L’estroso eclettismo del supergruppo Gone Is Gone, già estrinsecatosi nell’umbratile stoner-wave dell’interessante extended play d’esordio, raggiunge nuovi ed importanti vertici nei brani del più organico “Echolocation”, disco inaspettatamente corposo a dispetto di una composizione discontinua, districatasi tra i mille impegni studio e live riconducibili alle band d’appartenenza di ciascun membro (i Mastodon di Troy Sanders, autori del discreto “Emperor Of Sand” e dell’appendice breve “Cold Dark Place”: il ritorno sulle scene dei Queens Of The Stone Age di Troy Van Leeuwen, con “Villains”, e degli At The Drive-In di Tony Hajjar, con “In·ter a·li·a”).

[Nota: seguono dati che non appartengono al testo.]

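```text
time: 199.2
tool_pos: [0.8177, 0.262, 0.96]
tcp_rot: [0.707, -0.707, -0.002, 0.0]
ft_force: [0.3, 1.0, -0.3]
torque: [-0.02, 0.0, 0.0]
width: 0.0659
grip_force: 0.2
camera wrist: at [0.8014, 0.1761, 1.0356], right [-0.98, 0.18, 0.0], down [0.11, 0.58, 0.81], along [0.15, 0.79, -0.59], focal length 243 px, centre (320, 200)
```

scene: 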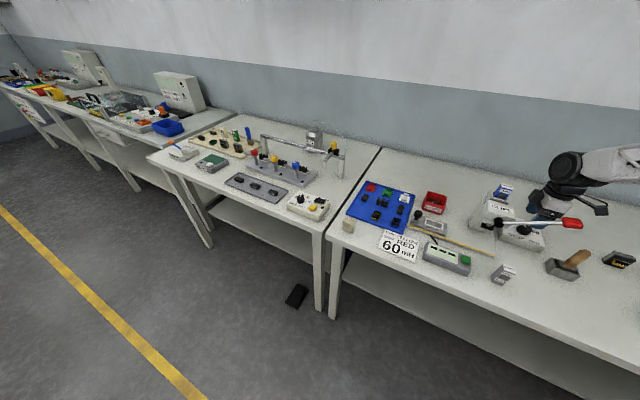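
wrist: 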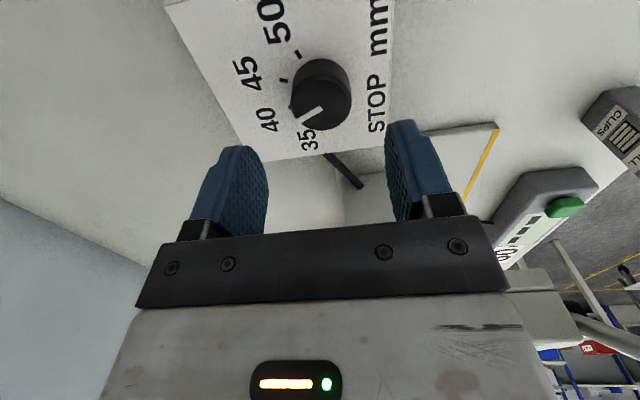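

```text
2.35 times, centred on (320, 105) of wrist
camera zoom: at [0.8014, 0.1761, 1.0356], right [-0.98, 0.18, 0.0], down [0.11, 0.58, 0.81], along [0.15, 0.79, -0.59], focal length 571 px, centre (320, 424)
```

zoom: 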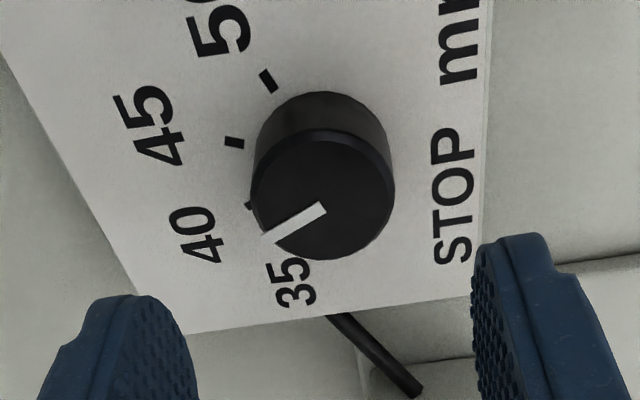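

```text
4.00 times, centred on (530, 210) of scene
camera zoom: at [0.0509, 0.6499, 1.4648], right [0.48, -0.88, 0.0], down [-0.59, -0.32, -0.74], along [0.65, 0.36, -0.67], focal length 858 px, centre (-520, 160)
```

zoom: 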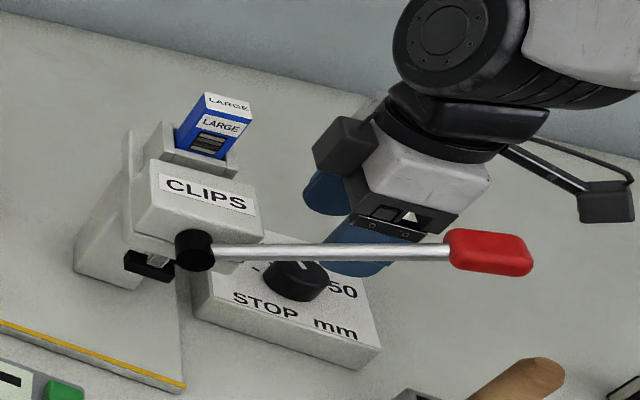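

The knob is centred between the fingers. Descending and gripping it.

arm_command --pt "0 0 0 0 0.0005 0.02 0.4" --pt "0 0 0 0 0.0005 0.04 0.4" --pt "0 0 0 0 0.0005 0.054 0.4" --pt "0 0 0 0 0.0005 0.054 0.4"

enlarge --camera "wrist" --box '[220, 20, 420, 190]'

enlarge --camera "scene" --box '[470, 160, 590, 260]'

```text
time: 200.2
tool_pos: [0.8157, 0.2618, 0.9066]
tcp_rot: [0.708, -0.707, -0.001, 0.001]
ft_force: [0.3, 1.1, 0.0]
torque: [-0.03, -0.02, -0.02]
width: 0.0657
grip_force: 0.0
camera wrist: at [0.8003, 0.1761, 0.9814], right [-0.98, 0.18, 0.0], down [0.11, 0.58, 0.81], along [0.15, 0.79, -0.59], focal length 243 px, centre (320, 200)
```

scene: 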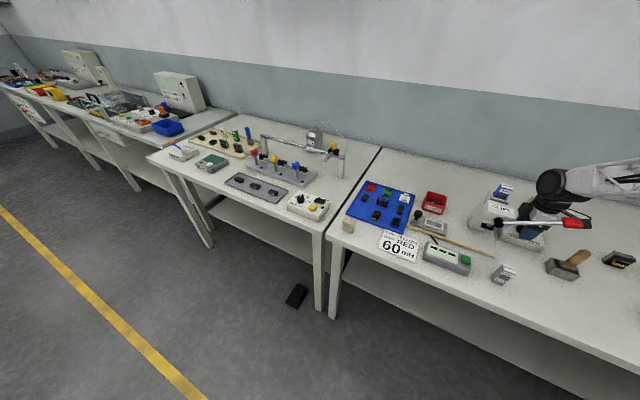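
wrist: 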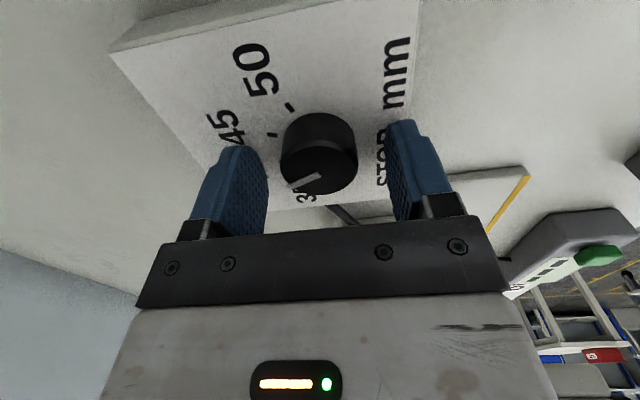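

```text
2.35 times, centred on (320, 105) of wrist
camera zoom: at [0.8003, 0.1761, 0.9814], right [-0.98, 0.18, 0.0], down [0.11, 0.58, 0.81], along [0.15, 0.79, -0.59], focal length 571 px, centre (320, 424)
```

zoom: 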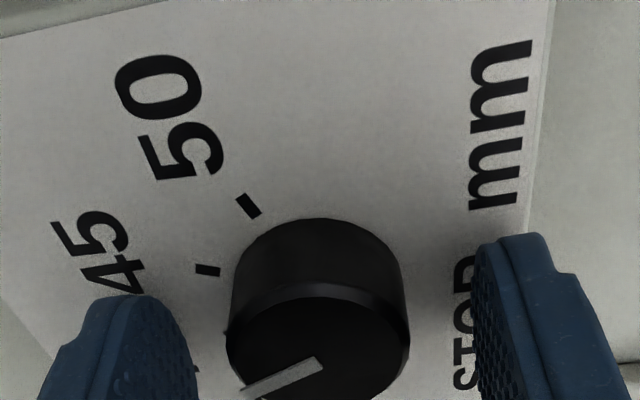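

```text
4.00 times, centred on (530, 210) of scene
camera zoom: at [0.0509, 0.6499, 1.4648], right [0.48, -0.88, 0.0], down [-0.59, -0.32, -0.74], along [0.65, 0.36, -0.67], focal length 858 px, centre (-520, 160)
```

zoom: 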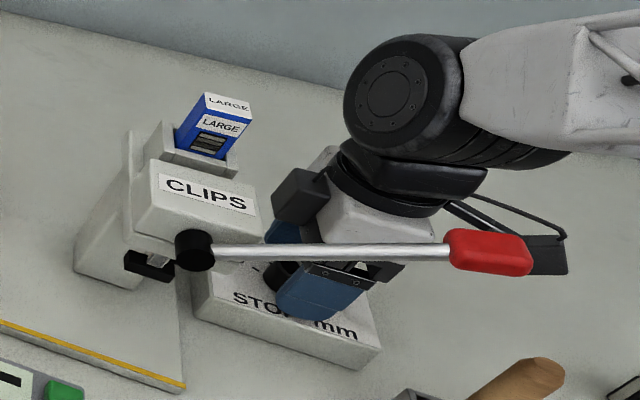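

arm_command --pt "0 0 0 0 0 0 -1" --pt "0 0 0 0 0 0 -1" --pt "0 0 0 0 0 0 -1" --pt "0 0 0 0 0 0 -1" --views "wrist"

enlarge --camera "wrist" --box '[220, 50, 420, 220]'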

La cifra di tale eterogeneità si misura, probabilmente, non su un autografo, ma sulla coraggiosa reinterpretazione di un classico dei Portishead, esattamente quello che non ti aspetti da una congrega di rockstar impenitenti: “Roads” si trasforma in una casa degli spettri post punk, un raccolto peana in crescendo scalfito da chitarre cigolanti e iperfiltrate. Come prevedibile, la vibrante intensità dell’originale rimane piuttosto lontana: ma la sfida, giunta inaspettata, può comunque dirsi ampiamente vinta.

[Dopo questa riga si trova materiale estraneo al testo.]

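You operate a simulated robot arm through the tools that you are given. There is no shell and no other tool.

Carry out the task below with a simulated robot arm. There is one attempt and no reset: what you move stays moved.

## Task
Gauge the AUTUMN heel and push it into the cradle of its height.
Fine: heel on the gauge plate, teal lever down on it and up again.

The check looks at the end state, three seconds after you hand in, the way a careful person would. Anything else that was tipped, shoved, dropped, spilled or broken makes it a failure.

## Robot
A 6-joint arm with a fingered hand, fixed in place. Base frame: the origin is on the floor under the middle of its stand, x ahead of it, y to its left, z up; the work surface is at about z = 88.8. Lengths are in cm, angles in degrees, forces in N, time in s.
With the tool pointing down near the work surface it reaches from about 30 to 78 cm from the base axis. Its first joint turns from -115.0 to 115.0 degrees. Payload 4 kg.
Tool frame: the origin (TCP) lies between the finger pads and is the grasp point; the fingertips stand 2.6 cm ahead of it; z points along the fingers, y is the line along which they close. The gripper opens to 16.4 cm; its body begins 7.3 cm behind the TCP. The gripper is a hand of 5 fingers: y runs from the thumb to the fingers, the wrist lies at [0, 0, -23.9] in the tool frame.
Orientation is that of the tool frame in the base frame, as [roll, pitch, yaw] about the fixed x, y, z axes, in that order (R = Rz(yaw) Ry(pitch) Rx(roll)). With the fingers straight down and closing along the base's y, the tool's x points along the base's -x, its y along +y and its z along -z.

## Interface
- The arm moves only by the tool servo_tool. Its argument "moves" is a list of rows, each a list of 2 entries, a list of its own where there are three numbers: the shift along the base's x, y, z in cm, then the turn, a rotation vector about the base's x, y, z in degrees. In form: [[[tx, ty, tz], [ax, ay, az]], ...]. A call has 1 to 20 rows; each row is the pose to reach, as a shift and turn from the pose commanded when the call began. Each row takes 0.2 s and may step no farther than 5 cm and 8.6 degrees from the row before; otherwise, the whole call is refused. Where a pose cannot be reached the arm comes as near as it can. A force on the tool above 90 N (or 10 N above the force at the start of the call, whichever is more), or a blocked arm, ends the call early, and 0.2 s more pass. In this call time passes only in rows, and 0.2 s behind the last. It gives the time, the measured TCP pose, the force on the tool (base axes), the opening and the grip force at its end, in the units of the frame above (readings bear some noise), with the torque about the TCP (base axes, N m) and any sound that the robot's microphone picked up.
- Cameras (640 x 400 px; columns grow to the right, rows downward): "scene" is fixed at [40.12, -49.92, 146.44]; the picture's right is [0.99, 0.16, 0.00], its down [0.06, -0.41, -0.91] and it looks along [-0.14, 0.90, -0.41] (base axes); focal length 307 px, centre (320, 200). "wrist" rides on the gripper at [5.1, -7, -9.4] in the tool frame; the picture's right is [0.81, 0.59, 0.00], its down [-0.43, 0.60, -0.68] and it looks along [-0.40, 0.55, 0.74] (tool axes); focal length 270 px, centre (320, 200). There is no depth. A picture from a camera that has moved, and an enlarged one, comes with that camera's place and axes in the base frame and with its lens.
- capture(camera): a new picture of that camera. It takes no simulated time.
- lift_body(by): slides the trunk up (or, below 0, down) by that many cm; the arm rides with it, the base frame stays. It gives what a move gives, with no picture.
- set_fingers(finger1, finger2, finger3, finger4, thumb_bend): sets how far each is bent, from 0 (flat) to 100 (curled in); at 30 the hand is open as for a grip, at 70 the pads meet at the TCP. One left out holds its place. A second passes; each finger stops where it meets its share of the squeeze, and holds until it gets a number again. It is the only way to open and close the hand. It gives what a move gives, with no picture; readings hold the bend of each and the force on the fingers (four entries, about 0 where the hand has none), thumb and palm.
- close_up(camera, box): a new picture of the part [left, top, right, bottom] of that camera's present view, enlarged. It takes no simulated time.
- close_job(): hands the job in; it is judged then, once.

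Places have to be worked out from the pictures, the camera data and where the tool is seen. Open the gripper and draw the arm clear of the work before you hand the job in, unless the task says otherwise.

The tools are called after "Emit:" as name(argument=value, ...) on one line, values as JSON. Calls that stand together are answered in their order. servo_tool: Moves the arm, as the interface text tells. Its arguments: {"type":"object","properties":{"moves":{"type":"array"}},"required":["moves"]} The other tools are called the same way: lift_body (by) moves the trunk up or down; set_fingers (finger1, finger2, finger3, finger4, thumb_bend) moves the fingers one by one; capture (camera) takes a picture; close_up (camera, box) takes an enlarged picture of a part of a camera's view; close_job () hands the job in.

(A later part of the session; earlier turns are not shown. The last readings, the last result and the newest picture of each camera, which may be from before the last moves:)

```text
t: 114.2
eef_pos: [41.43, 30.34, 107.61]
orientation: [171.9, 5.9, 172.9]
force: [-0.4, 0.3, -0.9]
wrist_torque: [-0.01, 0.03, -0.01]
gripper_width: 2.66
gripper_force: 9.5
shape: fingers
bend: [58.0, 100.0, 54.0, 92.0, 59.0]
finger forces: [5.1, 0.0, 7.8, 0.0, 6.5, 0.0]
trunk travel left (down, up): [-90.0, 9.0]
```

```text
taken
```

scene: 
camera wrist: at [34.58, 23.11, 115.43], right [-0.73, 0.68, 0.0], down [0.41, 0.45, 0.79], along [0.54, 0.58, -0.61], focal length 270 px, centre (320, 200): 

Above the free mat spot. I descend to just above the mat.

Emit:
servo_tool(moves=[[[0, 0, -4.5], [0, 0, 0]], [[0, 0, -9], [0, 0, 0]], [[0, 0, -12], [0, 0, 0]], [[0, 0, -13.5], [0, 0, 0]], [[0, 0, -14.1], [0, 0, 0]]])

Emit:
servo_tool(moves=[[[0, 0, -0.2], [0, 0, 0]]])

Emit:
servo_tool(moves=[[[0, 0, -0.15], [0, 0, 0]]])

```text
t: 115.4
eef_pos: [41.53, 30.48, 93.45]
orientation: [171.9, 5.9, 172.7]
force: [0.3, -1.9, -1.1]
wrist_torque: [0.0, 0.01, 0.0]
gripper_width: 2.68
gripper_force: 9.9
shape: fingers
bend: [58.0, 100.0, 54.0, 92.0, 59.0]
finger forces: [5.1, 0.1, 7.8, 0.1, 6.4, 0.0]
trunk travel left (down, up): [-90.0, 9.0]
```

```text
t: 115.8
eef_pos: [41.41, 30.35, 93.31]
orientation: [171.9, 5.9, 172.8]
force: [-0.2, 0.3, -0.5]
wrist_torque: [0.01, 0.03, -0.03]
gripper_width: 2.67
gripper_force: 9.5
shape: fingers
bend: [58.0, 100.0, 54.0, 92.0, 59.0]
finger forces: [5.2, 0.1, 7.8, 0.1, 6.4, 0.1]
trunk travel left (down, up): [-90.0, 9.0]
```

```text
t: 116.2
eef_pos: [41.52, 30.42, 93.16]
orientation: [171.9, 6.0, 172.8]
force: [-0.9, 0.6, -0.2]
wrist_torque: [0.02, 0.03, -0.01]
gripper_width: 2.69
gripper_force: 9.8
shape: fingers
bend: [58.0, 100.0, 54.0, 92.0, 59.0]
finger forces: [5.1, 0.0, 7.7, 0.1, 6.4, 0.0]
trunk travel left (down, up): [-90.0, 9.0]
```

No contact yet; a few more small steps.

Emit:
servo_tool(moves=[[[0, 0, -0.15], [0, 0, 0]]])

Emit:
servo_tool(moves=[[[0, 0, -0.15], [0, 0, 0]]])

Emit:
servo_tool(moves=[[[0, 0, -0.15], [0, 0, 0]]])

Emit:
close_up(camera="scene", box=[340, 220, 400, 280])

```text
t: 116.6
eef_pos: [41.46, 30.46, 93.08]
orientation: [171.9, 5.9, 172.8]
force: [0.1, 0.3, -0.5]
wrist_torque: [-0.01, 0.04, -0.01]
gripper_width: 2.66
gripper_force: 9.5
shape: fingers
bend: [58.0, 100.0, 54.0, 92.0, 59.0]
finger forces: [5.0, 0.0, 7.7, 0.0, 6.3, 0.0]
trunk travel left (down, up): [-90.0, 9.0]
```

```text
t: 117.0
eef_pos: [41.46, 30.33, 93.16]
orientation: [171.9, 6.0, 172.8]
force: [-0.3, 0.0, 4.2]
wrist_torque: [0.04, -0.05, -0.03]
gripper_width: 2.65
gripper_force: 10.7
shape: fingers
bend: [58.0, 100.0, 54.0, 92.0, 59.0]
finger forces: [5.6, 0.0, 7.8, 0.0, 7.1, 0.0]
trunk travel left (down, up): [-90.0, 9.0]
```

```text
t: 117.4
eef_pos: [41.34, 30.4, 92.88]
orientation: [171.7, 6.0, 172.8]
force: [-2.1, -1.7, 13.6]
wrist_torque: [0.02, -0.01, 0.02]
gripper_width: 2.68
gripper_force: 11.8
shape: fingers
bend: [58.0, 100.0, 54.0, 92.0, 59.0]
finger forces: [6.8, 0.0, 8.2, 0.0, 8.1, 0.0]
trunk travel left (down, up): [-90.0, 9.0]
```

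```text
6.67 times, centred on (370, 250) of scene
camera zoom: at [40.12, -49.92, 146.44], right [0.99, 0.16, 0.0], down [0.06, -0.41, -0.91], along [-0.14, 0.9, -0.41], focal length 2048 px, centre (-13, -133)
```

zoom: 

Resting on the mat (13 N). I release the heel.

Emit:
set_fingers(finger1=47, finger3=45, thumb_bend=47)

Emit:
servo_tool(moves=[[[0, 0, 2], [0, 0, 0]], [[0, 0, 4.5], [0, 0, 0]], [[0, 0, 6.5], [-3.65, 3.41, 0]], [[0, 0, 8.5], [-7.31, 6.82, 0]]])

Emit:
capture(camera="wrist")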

Corsi, ricorsi ed assonanze. Per essere un opus alt rock degli anni ’10, “Echolocation” suona piuttosto atipico (così come atipico, d’altro canto, suonava l’esordio dei Giraffe Tongue Orchestra, quel “Broken Lines” di cui leggerete in contemporanea). Anzitutto perché – a differenza dell’omonimo EP dell’anno scorso – i Gone Is Gone sfoderano i loro numeri migliori al rallentare del ritmo e all’infittirsi delle textures melodiche. Una sorpresa nella sorpresa, dunque, sentire le tonalità scorbutiche e sgraziate di Sanders – non esattamente quel che si dice un cantante tecnicamente dotato, al netto dei progressi degli ultimi anni – adattarsi senza apparente fatica alle pennellate folkish di “Resolve” (con l’interferenza di roboanti pad elettronici sul fondo), ai picchi emozionali di una “Sentient” che richiama i Deftones dei tempi d’oro (con la fluttuante grana doom delle chitarre di Van Leeuwen contrappuntata nientemeno che dalla Budapest Film Orchestra), ai rintocchi metallici di un lento dark wave di gran classe (“Dublin”).

Si spinge ancora sull’acceleratore, beninteso: nelle contratture vagamente tooliane di “Pawns”, nelle stoccate post-grunge di “Gift” contaminate da curiose progressioni distoniche, nella concitata concisione meccanica che agita “Fast Awakening” (il rovesciamento metallico del saturo minimalismo marziale di “Slow Awakening”), nelle stratificazioni da soundtrack che caratterizzano la title track (eccessiva, va detto) e nel gioiellino “Resurge” (i Torche assediati da folate di bending alieni e ribaltati in un ritornello quasi new romantic). Un attento sguardo d’insieme, tuttavia, rivela da subito che non è questo il fine, né il cuore di un disco intrappolato mani e piedi in una totalizzante utopia novantiana che – se non fosse per la qualità dei brani – potrebbe risultare ridicola, se non addirittura letale.

Vecchio, nuovo crossover per le generazioni contemporanee? Esaltazione dei grigi in un mondo di bianchi e di neri? Tutto può essere. Quel che è certo è che, nonostante una certa disomogeneità di fondo, la curiosità è stata definitivamente risvegliata.